PASSAGE GIVEN:

>>>

14 June 2019

A summer of serving: Part three, mastering the flat serve

The flat serve is both the bread and butter serve of tennis and the tennis player's most deadly weapon. Here's how to make sure you are correctly introducing it in to your arsenal

When they were young, the Williams sisters learned the basics of serving by throwing rackets over the net. That may not be an option for you, but keep the image in mind. Before you learn about slice and spin, it's this action that will give you the grounding for the flat serve.

As we discussed in section one of this Summer of Serving guide, the flat serve is the go-to serve of the pros. But it is also the starting point for all players intent on building consistency and effectiveness into their serving.

The Grip

Use the back-to-basics chopper or handshake grip. (It's easy to find this grip: try using your racket as an axe imagining the rim/edge of the racket to be the axe head).

The Toss

See last week's guide to where to stand and how to toss the ball consistently and then pay a little more attention to where the ball should be on contact point.

<<<

DATASET EXTRACT:
>>>

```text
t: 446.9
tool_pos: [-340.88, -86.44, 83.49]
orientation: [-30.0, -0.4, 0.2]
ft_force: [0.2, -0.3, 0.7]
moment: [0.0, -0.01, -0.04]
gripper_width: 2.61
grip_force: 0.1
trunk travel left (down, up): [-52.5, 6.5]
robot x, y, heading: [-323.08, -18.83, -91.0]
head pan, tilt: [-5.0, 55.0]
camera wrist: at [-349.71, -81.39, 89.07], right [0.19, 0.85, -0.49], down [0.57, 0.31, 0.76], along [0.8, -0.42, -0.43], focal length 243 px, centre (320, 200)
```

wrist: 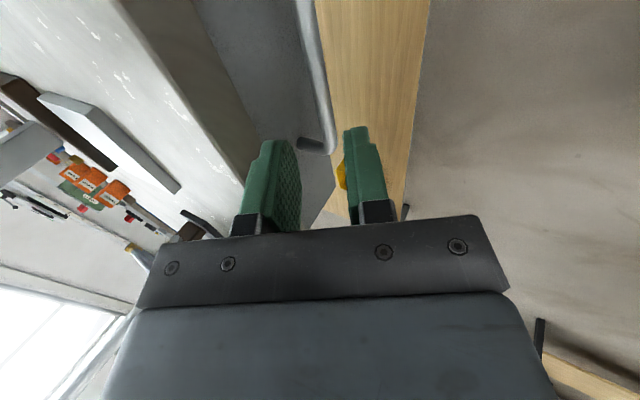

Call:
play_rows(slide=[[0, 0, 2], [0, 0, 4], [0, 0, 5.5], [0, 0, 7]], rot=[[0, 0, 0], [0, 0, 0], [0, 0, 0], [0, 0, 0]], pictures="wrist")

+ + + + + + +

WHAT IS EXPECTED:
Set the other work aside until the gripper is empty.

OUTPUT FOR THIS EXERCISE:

<<<

WHAT IS EXPECTED:
Pick up the passage given at the point where it stops and go on.

OUTPUT FOR THIS EXERCISE:
Of all the serves, the flat serve is perhaps the most straightforward. The ball, launched with a straight arm, should end up be in front of you almost in line with your head, but a little bit more toward the serving shoulder. You can experiment with this, but too far to the right (if you are a righty) and you will find it hard to generate power. Too far to left, and you won't be able to control direction.

The swing and hit

Do look online for serving tips... we enjoy former pro Florian Meire's detailed, sometimes daunting, Online Tennis Instruction 

Your job is to throw the racket in to play. Well actually, unless your are a young Serena, not so much the racket as the ball as it comes off the strings. The swing you need is the most natural interpretation of the task because unlike a slice or kick serve, there is no need to add another element to the process. Just swing and hit.

That said, the serve action is not that easy to grasp conceptually. The swing has two main parts to it: a relatively gentle long upwards motion and a faster pace steeper downward finish after the ball is hit. Analyse it, and you will see the the two parts of this swing head off in different directions (There's a nice illustration of this at Feel Tennis).

But what happens when you take your serve apart to mimic these directional changes? It can be confusing and end up not feeling natural, and without a coach to point out what is happening, it is easy to be discouraged.

So, for now, worry only about the long, relatively gentle swing toward the ball and the fast paced steeper "hit".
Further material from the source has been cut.